Given exercise A:
Give the stretch of the document text that starts with "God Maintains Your" and ends with "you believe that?", unchanged.
Given exercise B:
Resume the document text where it left off.

Document text:
Begin

That was a faith that triumphed over the Devil, and the evil
spirit was cast out. Therefore, if you come and say: “Lord, I yield myself in
absolute surrender to my God,” even though it be with a trembling heart and
with the consciousness that says: “I do not feel the power, I do not feel the
determination, I do not feel the assurance,” nevertheless, God will succeed. Be
not afraid, but come just as you are, and even in the midst of your trembling, and
the power of the Holy Spirit will work.
Have you not learned the lesson that the Holy Spirit works
with mighty power, while in our human flesh everything appears feeble and weak?
Look at the Lord Jesus Christ in Gethsemane. We read that He, “through the
eternal Spirit” (Heb. 9:14), offered Himself a sacrifice unto God. The Almighty
Spirit of God was enabling Him to do it. And yet what agony and fear and
exceeding sorrow came over Him, and how He prayed! Externally, you can see no
sign of the mighty power of the Spirit, but the Spirit of God was there. Even
so, while you are feeble and fighting and trembling, in faith in the hidden
work of God’s Spirit, do not fear, but yield yourself to God.
When you do yield yourself in absolute surrender, let it be
in the faith that God does accept of it. That is the great point, and that is
what we so often miss—that believers should be thus occupied with God in this
matter of surrender. I pray you, be occupied with God. We want to get help,
every one of us, so that in our daily life God shall be clearer to us, that God
shall have the right place, and be “all in all.” If we are to have Him in first
place throughout our life, let us begin now and look away from ourselves, and
look up to God. Let each believe—while I, a poor worm on earth and a trembling
child of God, full of failure and sin and fear, bow here, and no one knows what
passes through my heart, and while I, in simplicity say, “O God, I accept Your
terms; I have pleaded for blessing on myself and others, I have accepted Your
terms of absolute surrender”—while your heart says that in deep silence,
remember there is a God present that takes note of it, and writes it down in
His book, There is a God present who at that very moment takes possession of
you. You may not feel it, you may not realize it, but God takes possession, if
you will trust Him. God not only claims it, and works it, and accepts it, when we
bring it, but God maintains it.
God Maintains Your Surrender
That is the great difficulty with many, how to maintain that
absolute surrender. People say: “I have often been stirred at a meeting, or at
a convention, and I have consecrated myself to God, but it has passed away. I
know it may last for a week or for a month, but away it fades, and after a time
it is all gone.” But listen! It is because you do not believe what I am now
going to tell you and remind you of. When God has begun the work of absolute
surrender in you, and when God has accepted your surrender, then God holds
Himself bound to care for it and to keep it. Will you believe that?

End

Material:
Begin

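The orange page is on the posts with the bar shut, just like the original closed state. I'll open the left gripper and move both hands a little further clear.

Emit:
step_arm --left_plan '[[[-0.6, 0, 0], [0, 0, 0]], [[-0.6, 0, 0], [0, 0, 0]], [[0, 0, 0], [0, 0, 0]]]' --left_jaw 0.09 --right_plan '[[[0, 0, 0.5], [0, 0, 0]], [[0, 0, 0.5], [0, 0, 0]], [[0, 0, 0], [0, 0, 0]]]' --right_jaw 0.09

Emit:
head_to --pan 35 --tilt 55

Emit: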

End

Task output A:
God Maintains Your Surrender
That is the great difficulty with many, how to maintain that
absolute surrender. People say: “I have often been stirred at a meeting, or at
a convention, and I have consecrated myself to God, but it has passed away. I
know it may last for a week or for a month, but away it fades, and after a time
it is all gone.” But listen! It is because you do not believe what I am now
going to tell you and remind you of. When God has begun the work of absolute
surrender in you, and when God has accepted your surrender, then God holds
Himself bound to care for it and to keep it. Will you believe that?

Task output B:
Philippians 1:6. “Being confident of this very thing, that He which has begun a good work in you will perform it until the day of Jesus Christ.” 2 Timothy 1:12. “For the which cause I also suffer these things: nevertheless I am not ashamed: for I know whom I have believed, and am persuaded that He is able to keep that which I have committed unto Him against that day.” 1 Thessalonians 5:24. “Faithful is He that called you, who also will do it.”
In this matter of surrender there are two: God and I—I, a
worm, God, the everlasting and omnipotent Jehovah. Worm, are you afraid to
trust yourself into the hand of the mighty God? God is willing. Do you not
believe that He can keep you continually, day by day, and moment by moment? “Moment
by moment I’m kept in His love; Moment by moment I’ve life from above.” If God
allows the sun to shine upon you moment by moment, without intermission, will
not God let His life shine upon you every moment?
Why have you not experienced it? Because you have not trusted God for it, and you do not surrender yourself absolutely to God in that trust. A life of absolute surrender has its difficulties. I do not deny that. Yes, it has something far more than difficulties: it is a life that with men is absolutely impossible. But by the grace of God, by the power of God, by the power of the Holy Spirit dwelling in us, it is a life to which we are destined, and a life that is possible for us. Amen? Praise God! Let us believe that God will maintain it.
Some of you have read the words of that aged saint who, on
his ninetieth birthday, told of all God’s goodness to him—I mean George Muller.
What did he say he believed to be the secret of his happiness, and of all the
blessing which God had given him? He said he believed there were two or three
reasons. The one was that he had been enabled by grace to maintain a good
conscience before God, day by day; the other was, that he was a lover of God’s
Word. Ah, yes, a good conscience is complete obedience to God, day by day, and
fellowship with God every day in His Word, and a third, prayer.—That is a life
of absolute surrender.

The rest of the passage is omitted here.